2101 Trinity Drive, Suite Q
Los Alamos, NM 87544-4103

[email protected]
http://www.vista-control.com
 
hi rkb and all,

have you got some feedback after using Iconics Hyperhistorian?

we are looking for a historian for 50K tag counts, need a good reliable and competitive solution.

BR
Kevin
 
S

Sudhaakar Gubba

I am working on an academic project from Columbia University. The project is related to provinding "comprehensive mobile solutions for remote monitoring of power plants". Looking for some information user needs, pricing model, competition, product feature set etc. If any one is willing to share their expertise/experience in this area, would you please share contact details. I really appreciate your help. For the past 15 years, I have been working in software application development. Prior to that I had 10 years experience in power plant operations and construction experience. Now my knowledge in this area is completely outdated in power industry.

Regards
Sudhakar Gubba
[email protected]
 
M

Maryanne Steidinger

Your information on Wonderware Historian (aka InSQL) is dated, but I'm pleased to provide you with current information. The product's evolution is such that it has high tag capacity (1M +) and is rigorous enough for large, distributed, enterprise applications. We recently released a Tiered Historian which allows you to use a cloud-based hosting for the Tier 2 (reporting) layer, providing even more scalability.
 
I came across this post in search for data storage metrics for IP21.

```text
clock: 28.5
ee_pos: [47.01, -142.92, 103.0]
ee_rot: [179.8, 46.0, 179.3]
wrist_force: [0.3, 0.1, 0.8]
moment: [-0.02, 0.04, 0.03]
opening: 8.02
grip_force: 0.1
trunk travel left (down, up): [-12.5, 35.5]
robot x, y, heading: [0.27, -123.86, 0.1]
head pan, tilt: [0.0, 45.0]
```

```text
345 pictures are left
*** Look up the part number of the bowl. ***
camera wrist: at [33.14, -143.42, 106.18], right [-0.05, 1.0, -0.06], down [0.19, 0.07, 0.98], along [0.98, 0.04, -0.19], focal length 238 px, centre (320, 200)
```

I'm involved in a project were we will receive about 100 parameters from 10 locations every minute 24/7. The backend will be Aspentech IP21. That will give us about 1.44 million parameters every 24 hours. In 1 year that will give us about 525 million parameters.

What happens with the database if we are not allowed to delete ANY of the parameters we receive?

The amount of data will grow to unbelievable sizes. Yes, we maybe can archive data older than a given period, but we still need to keep it.

Are there any "limitations" or recommendations in terms of parameter history/storage for Aspen IP21?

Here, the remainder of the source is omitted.